Your task is to transcribe all of the data below exactly, omitting the images. The answer is a JSON array that holds each line as a string and skips blank lines.

####################

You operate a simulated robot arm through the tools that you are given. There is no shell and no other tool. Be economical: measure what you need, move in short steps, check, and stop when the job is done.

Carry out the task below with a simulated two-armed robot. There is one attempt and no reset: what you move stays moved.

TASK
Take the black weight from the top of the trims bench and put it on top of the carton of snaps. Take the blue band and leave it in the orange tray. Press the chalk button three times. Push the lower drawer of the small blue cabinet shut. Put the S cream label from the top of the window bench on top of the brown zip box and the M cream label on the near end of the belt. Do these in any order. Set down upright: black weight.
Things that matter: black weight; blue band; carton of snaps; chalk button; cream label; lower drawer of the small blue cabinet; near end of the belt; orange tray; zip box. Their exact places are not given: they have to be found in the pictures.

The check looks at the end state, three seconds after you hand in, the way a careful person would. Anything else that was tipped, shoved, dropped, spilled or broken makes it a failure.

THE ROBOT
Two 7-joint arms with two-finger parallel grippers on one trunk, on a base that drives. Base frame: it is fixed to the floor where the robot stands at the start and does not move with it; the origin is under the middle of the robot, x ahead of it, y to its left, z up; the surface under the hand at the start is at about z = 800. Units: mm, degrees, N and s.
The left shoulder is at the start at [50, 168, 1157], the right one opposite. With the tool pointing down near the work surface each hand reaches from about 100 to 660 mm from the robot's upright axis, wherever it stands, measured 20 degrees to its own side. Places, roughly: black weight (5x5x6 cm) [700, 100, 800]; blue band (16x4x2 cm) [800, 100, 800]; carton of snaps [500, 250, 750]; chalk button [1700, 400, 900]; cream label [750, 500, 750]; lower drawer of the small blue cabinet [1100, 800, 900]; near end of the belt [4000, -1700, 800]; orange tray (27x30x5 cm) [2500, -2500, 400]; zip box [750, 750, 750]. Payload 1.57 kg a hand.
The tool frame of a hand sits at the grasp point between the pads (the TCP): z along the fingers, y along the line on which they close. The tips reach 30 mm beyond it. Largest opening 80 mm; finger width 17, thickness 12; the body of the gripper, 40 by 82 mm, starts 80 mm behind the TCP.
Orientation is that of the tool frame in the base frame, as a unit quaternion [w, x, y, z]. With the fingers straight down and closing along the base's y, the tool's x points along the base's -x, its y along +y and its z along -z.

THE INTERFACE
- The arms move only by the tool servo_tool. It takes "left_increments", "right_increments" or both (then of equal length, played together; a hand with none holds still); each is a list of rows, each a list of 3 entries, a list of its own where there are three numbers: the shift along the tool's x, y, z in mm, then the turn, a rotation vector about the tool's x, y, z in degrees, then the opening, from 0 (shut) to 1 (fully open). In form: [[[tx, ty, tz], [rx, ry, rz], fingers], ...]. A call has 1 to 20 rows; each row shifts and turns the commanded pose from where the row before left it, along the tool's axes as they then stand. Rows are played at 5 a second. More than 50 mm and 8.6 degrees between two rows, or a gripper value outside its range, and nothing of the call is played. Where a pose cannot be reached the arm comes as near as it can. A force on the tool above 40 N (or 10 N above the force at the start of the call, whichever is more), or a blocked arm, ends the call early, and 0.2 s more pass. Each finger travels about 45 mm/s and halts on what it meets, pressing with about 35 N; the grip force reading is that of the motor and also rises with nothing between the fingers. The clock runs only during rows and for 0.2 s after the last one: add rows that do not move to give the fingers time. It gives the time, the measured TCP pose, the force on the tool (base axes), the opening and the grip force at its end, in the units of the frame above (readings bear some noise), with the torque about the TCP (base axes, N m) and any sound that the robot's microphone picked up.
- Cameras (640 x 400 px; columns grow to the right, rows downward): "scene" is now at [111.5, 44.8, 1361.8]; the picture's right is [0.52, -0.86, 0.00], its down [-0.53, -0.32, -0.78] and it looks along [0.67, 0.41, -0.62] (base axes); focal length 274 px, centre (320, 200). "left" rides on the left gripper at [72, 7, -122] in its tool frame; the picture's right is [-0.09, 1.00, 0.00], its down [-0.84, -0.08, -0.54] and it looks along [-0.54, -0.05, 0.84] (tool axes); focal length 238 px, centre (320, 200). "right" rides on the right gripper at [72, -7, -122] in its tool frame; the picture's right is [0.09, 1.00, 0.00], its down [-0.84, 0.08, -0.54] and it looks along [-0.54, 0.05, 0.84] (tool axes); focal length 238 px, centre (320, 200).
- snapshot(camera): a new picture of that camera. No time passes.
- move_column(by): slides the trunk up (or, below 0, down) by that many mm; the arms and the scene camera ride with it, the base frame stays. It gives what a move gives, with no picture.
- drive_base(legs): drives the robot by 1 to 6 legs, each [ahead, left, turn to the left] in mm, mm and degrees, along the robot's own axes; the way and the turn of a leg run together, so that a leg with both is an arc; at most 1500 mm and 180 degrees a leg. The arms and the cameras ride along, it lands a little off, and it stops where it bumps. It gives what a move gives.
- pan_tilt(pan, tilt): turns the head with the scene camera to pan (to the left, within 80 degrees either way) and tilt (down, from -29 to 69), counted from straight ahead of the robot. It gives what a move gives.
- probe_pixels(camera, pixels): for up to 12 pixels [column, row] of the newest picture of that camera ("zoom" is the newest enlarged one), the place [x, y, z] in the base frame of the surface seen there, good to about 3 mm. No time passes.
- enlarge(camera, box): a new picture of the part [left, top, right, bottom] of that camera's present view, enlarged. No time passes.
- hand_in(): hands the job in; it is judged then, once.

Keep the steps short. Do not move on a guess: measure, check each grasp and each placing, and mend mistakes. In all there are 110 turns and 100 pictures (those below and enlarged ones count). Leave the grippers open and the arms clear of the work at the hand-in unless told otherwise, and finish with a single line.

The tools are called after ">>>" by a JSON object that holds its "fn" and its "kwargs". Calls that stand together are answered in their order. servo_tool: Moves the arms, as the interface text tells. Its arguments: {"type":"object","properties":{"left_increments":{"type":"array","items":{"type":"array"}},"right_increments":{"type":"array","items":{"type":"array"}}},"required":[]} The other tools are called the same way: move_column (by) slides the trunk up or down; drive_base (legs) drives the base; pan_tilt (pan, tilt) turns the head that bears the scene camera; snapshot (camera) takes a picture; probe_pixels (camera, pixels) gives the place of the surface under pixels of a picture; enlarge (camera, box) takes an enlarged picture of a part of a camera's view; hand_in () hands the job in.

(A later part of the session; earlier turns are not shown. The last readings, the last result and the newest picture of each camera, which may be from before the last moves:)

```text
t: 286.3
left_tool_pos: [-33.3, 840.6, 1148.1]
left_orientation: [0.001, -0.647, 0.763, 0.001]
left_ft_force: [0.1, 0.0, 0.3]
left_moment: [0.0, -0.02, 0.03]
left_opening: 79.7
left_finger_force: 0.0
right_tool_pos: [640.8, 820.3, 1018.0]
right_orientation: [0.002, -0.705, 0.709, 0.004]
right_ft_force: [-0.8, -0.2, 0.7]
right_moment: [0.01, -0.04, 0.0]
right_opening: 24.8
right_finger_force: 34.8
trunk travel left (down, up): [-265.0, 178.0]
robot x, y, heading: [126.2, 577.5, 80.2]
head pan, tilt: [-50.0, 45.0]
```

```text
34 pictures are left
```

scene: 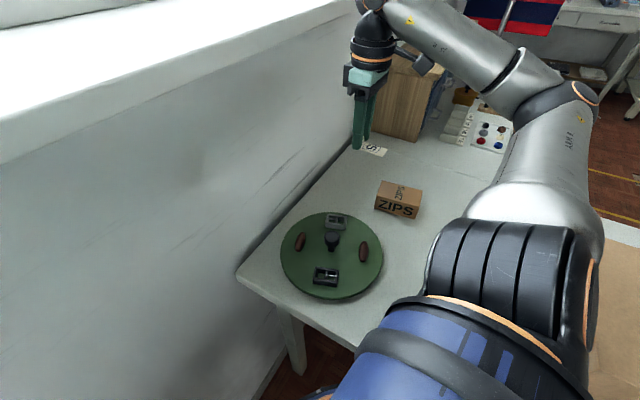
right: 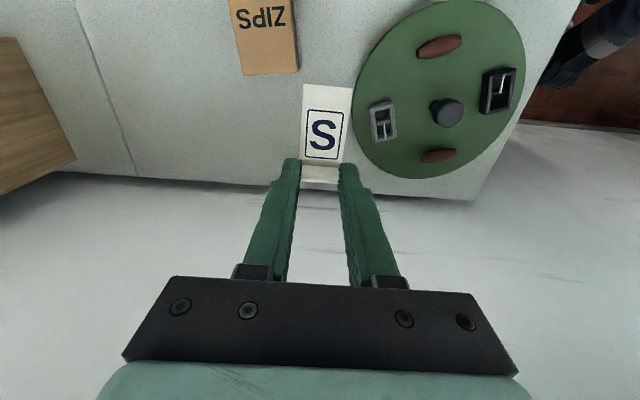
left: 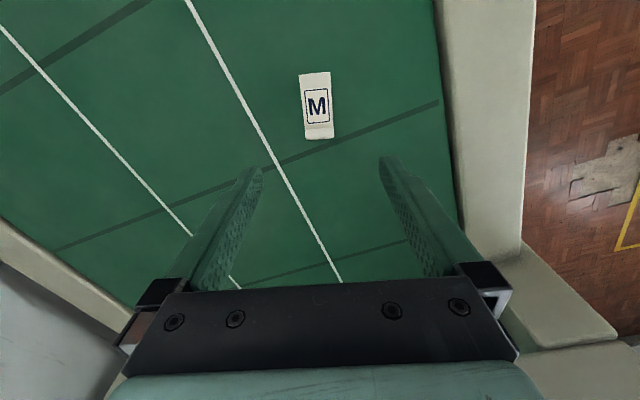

####################

ANSWER TO THIS TASK:
[
  "You operate a simulated robot arm through the tools that you are given. There is no shell and no other tool. Be economical: measure what you need, move in short steps, check, and stop when the job is done.",
  "Carry out the task below with a simulated two-armed robot. There is one attempt and no reset: what you move stays moved.",
  "TASK",
  "Take the black weight from the top of the trims bench and put it on top of the carton of snaps. Take the blue band and leave it in the orange tray. Press the chalk button three times. Push the lower drawer of the small blue cabinet shut. Put the S cream label from the top of the window bench on top of the brown zip box and the M cream label on the near end of the belt. Do these in any order. Set down upright: black weight.",
  "Things that matter: black weight; blue band; carton of snaps; chalk button; cream label; lower drawer of the small blue cabinet; near end of the belt; orange tray; zip box. Their exact places are not given: they have to be found in the pictures.",
  "The check looks at the end state, three seconds after you hand in, the way a careful person would. Anything else that was tipped, shoved, dropped, spilled or broken makes it a failure.",
  "THE ROBOT",
  "Two 7-joint arms with two-finger parallel grippers on one trunk, on a base that drives. Base frame: it is fixed to the floor where the robot stands at the start and does not move with it; the origin is under the middle of the robot, x ahead of it, y to its left, z up; the surface under the hand at the start is at about z = 800. Units: mm, degrees, N and s.",
  "The left shoulder is at the start at [50, 168, 1157], the right one opposite. With the tool pointing down near the work surface each hand reaches from about 100 to 660 mm from the robot's upright axis, wherever it stands, measured 20 degrees to its own side. Places, roughly: black weight (5x5x6 cm) [700, 100, 800]; blue band (16x4x2 cm) [800, 100, 800]; carton of snaps [500, 250, 750]; chalk button [1700, 400, 900]; cream label [750, 500, 750]; lower drawer of the small blue cabinet [1100, 800, 900]; near end of the belt [4000, -1700, 800]; orange tray (27x30x5 cm) [2500, -2500, 400]; zip box [750, 750, 750]. Payload 1.57 kg a hand.",
  "The tool frame of a hand sits at the grasp point between the pads (the TCP): z along the fingers, y along the line on which they close. The tips reach 30 mm beyond it. Largest opening 80 mm; finger width 17, thickness 12; the body of the gripper, 40 by 82 mm, starts 80 mm behind the TCP.",
  "Orientation is that of the tool frame in the base frame, as a unit quaternion [w, x, y, z]. With the fingers straight down and closing along the base's y, the tool's x points along the base's -x, its y along +y and its z along -z.",
  "THE INTERFACE",
  "- The arms move only by the tool servo_tool. It takes \"left_increments\", \"right_increments\" or both (then of equal length, played together; a hand with none holds still); each is a list of rows, each a list of 3 entries, a list of its own where there are three numbers: the shift along the tool's x, y, z in mm, then the turn, a rotation vector about the tool's x, y, z in degrees, then the opening, from 0 (shut) to 1 (fully open). In form: [[[tx, ty, tz], [rx, ry, rz], fingers], ...]. A call has 1 to 20 rows; each row shifts and turns the commanded pose from where the row before left it, along the tool's axes as they then stand. Rows are played at 5 a second. More than 50 mm and 8.6 degrees between two rows, or a gripper value outside its range, and nothing of the call is played. Where a pose cannot be reached the arm comes as near as it can. A force on the tool above 40 N (or 10 N above the force at the start of the call, whichever is more), or a blocked arm, ends the call early, and 0.2 s more pass. Each finger travels about 45 mm/s and halts on what it meets, pressing with about 35 N; the grip force reading is that of the motor and also rises with nothing between the fingers. The clock runs only during rows and for 0.2 s after the last one: add rows that do not move to give the fingers time. It gives the time, the measured TCP pose, the force on the tool (base axes), the opening and the grip force at its end, in the units of the frame above (readings bear some noise), with the torque about the TCP (base axes, N m) and any sound that the robot's microphone picked up.",
  "- Cameras (640 x 400 px; columns grow to the right, rows downward): \"scene\" is now at [111.5, 44.8, 1361.8]; the picture's right is [0.52, -0.86, 0.00], its down [-0.53, -0.32, -0.78] and it looks along [0.67, 0.41, -0.62] (base axes); focal length 274 px, centre (320, 200). \"left\" rides on the left gripper at [72, 7, -122] in its tool frame; the picture's right is [-0.09, 1.00, 0.00], its down [-0.84, -0.08, -0.54] and it looks along [-0.54, -0.05, 0.84] (tool axes); focal length 238 px, centre (320, 200). \"right\" rides on the right gripper at [72, -7, -122] in its tool frame; the picture's right is [0.09, 1.00, 0.00], its down [-0.84, 0.08, -0.54] and it looks along [-0.54, 0.05, 0.84] (tool axes); focal length 238 px, centre (320, 200).",
  "- snapshot(camera): a new picture of that camera. No time passes.",
  "- move_column(by): slides the trunk up (or, below 0, down) by that many mm; the arms and the scene camera ride with it, the base frame stays. It gives what a move gives, with no picture.",
  "- drive_base(legs): drives the robot by 1 to 6 legs, each [ahead, left, turn to the left] in mm, mm and degrees, along the robot's own axes; the way and the turn of a leg run together, so that a leg with both is an arc; at most 1500 mm and 180 degrees a leg. The arms and the cameras ride along, it lands a little off, and it stops where it bumps. It gives what a move gives.",
  "- pan_tilt(pan, tilt): turns the head with the scene camera to pan (to the left, within 80 degrees either way) and tilt (down, from -29 to 69), counted from straight ahead of the robot. It gives what a move gives.",
  "- probe_pixels(camera, pixels): for up to 12 pixels [column, row] of the newest picture of that camera (\"zoom\" is the newest enlarged one), the place [x, y, z] in the base frame of the surface seen there, good to about 3 mm. No time passes.",
  "- enlarge(camera, box): a new picture of the part [left, top, right, bottom] of that camera's present view, enlarged. No time passes.",
  "- hand_in(): hands the job in; it is judged then, once.",
  "Keep the steps short. Do not move on a guess: measure, check each grasp and each placing, and mend mistakes. In all there are 110 turns and 100 pictures (those below and enlarged ones count). Leave the grippers open and the arms clear of the work at the hand-in unless told otherwise, and finish with a single line.",
  "The tools are called after \">>>\" by a JSON object that holds its \"fn\" and its \"kwargs\". Calls that stand together are answered in their order. servo_tool: Moves the arms, as the interface text tells. Its arguments: {\"type\":\"object\",\"properties\":{\"left_increments\":{\"type\":\"array\",\"items\":{\"type\":\"array\"}},\"right_increments\":{\"type\":\"array\",\"items\":{\"type\":\"array\"}}},\"required\":[]} The other tools are called the same way: move_column (by) slides the trunk up or down; drive_base (legs) drives the base; pan_tilt (pan, tilt) turns the head that bears the scene camera; snapshot (camera) takes a picture; probe_pixels (camera, pixels) gives the place of the surface under pixels of a picture; enlarge (camera, box) takes an enlarged picture of a part of a camera's view; hand_in () hands the job in.",
  "(A later part of the session; earlier turns are not shown. The last readings, the last result and the newest picture of each camera, which may be from before the last moves:)",
  "```text",
  "t: 286.3",
  "left_tool_pos: [-33.3, 840.6, 1148.1]",
  "left_orientation: [0.001, -0.647, 0.763, 0.001]",
  "left_ft_force: [0.1, 0.0, 0.3]",
  "left_moment: [0.0, -0.02, 0.03]",
  "left_opening: 79.7",
  "left_finger_force: 0.0",
  "right_tool_pos: [640.8, 820.3, 1018.0]",
  "right_orientation: [0.002, -0.705, 0.709, 0.004]",
  "right_ft_force: [-0.8, -0.2, 0.7]",
  "right_moment: [0.01, -0.04, 0.0]",
  "right_opening: 24.8",
  "right_finger_force: 34.8",
  "trunk travel left (down, up): [-265.0, 178.0]",
  "robot x, y, heading: [126.2, 577.5, 80.2]",
  "head pan, tilt: [-50.0, 45.0]",
  "```",
  "```text",
  "34 pictures are left",
  "```",
  "scene: ",
  "right: ",
  "left: "
]